ISSN 2477-1686

Vol. 7 No. 24 Des 2021

Pendidikan Antikorupsi Sebagai Pengejawantahan Psikologi Pendidikan Dalam Upaya

Mengkonstruksikan Mindset Yang Holistik

 

Oleh:

Bilqis Fitria Salsabiela

Program  Studi Ilmu Hubungan Internasional, Universitas Indonesia

 

Banyak kasus korupsi yang terjadi di tanah air sudah sangat memprihatinkan, bahkan sampai mengkorupsi hak kepemilikan rakyat yang essensial dan menyangkut hajat hidup orang banyak.
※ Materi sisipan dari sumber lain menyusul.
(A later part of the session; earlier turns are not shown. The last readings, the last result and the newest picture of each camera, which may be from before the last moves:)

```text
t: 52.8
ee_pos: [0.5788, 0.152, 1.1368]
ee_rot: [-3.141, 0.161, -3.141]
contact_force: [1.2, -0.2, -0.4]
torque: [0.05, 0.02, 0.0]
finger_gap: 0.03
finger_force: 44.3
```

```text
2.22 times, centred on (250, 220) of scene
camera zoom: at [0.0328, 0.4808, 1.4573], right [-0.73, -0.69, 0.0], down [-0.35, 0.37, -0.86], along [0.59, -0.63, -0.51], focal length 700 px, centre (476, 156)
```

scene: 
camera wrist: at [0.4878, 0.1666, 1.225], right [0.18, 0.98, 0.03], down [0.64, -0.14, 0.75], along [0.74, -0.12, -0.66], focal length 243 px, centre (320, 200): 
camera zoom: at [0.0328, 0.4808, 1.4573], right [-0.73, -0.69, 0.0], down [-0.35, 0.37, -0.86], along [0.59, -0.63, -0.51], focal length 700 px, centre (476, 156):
Pendidikan antikorupsi adalah lawan yang lebih tangguh untuk menghapus korupsi dengan konstruksi mindset. 

 

Definisi, efek, penyebab dan sanksi korupsi

Korupsi dari sudut pandang mencakup pelanggaran norma, tugas dan kesejahteraan umum, yang dilakukan dengan kerahasiaan, pengkhianatan, penipuan dan kemasabodohan dengan akibat yang diderita oleh rakyat(Alatas, 1975). Jenis-jenis korupsi antara lain; suap (bribery), pemberian hadiah untuk meminta imbalan (gratifikasi), penggelapan (embezzlement), pemerasan (extortion), dll, sebab telah banyak bertransformasi ke bentuk kejahatan yang lebih canggih lagi (extraordinary  crime). 

 

Persoalan korupsi bukanlah sesuatu yang baru bagi kita semua, dari jaman kolonialisme sampai sekarang ini kita masih saja berperang melawan korupsi. Melawan korupsi memang adalah kewajiban bagi setiap warga Negara Indonesia sebab korupsi mengakibatkan kerusakan secara massal, sistemik dan terstruktur yang dapat digambarkan dalam tabel sebagai berikut;

 

IMPLIKASI KORUPSI 

SDM       

 

Kualitas SDM rendah, degradasi akhlak, integritas dan religuisitas, tidak amanah, tidak jujur, tidak apresiasi hak-hak orang lain, tamak, mental pencuri dan budaya malas berusaha, hedonis dan orientasi pada materi, dll.

Ekonomi

 

Biaya ekonomi tinggi, banyak pungutan dan biaya, birokrasi panjang dan berbelit, FDI terhambat, nilai investasi hilang, peluang kerja stagnan atau hilang, angka pengangguran  dan kemiskinan bertambah, daya beli menurun dan kesejahteraan berkurang, dll.

Politik

 

Power menjadi komoditas, prakek monopoli dan oligopoly menjadi pemenang, patron client, feodalisme yang berkaitan dengan persoalan kultural, dll.

SDA dan LH

 

SDA dieksploitasi sehingga rusak, kualitas lingkungan berkurang, kerusakan lingkungan hidup bertambah, berkurangnya kepedulian masyarakat, dll.

Sosial dan Budaya

 

Harga barang dan jasa serta pelayanan kepada masyarakat berkurang, begitupula program2 pro rakyat, akses masyarakat miskin berkurang, dll.

Hukum

 

Berkurangnya wibawa, bertambahnya vonis hukum dan angka kerusuhanserta menurunnya perhatian pada HAM, dll.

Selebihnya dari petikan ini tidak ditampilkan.